Neste ano, pesquisadores brasileiros e ingleses desenvolveram uma rota biotecnológica utilizando enzimas produzidas por um fungo (Clostridium sp.) e pelo cupim subterrâneo (Coptotermes gestroi) para modificar os resíduos agrícolas em novos produtos.
Essas enzimas são capazes de transformar a biomassa vegetal (bagaço da cana-de-açúcar e da palha de trigo) em coniferol. Esta substância é utilizada para sintetizar vários produtos químicos de alto custo e usos diversos. Por exemplo, a partir do coniferol se pode produzir o pinoresinol, um composto que reduz a glicemia (o açúcar no sangue) e a sesamina, um anti-hipertensivo.
Atualmente, essas substâncias são produzidas pelas indústrias petroquímicas, por meio de processos químicos e com o emprego de reagentes tóxicos perigosos.
Futuro dos produtos químicos
De um modo geral, o processo de produção do setor químico se baseia no uso de recursos fósseis e não renováveis. Com isso, não existe um ciclo dos produtos, fazendo com que suas funções fiquem restritas e que não possam ser utilizados em outros processos.
A nova geração de produtos químicos está sendo projetada para que possamos extrair o máximo de funcionalidade de cada produto e reduzir ou eliminar os impactos de seu desenvolvimento e uso.

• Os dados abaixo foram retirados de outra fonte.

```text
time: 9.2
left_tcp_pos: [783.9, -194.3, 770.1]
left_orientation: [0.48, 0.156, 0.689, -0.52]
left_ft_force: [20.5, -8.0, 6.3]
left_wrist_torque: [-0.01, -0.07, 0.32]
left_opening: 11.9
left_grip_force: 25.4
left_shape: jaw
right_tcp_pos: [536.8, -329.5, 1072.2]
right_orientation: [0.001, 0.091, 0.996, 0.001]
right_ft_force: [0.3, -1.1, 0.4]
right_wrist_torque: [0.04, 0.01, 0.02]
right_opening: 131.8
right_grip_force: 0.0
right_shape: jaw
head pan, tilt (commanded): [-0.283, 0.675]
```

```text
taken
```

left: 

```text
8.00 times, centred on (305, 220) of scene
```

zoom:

Para isso, a colaboração entre a química, toxicologia, genômica e outros campos relacionados se tornaram essenciais. A “química verde” inaugurou uma nova forma da produção se organizar.
Principais fontes
1- Adisa, I. O. et al. Nutritional Status of Tomato (Solanum lycopersicum) Fruit Grown in Fusarium Infested Soil: Impact of Cerium Oxide Nanoparticles. Journal of Agricultural and Food Chemistry, 2020.
2- Johnson, A. C. et al. Learning from the past and considering the future of chemicals in the environment. Science, 2020.
3- Muranaka, L. S. et al. N-Acetylcysteine in Agriculture, a Novel Use for an Old Molecule: Focus on Controlling the Plant–Pathogen Xylella fastidiosa. Plos One, 2013.
4- Preisler, A. C. et al. Atrazine nanoencapsulation improves pre-emergence herbicidal activity against Bidens pilosa without enhancing long-term residual effect on Glycine max. Pest Management Science, 2019.
5- Siddiqui, Z. A. et al. Effects of graphene oxide and zinc oxide nanoparticles on growth,chlorophyll, carotenoids, proline contents and diseases of carrot. Scientia Horticulturae, 2019.
6- Tramontina, R. et al. Consolidated production of coniferol and other high-value aromatic alcohols directly from lignocellulosic biomass. Green Chemistry, 2020.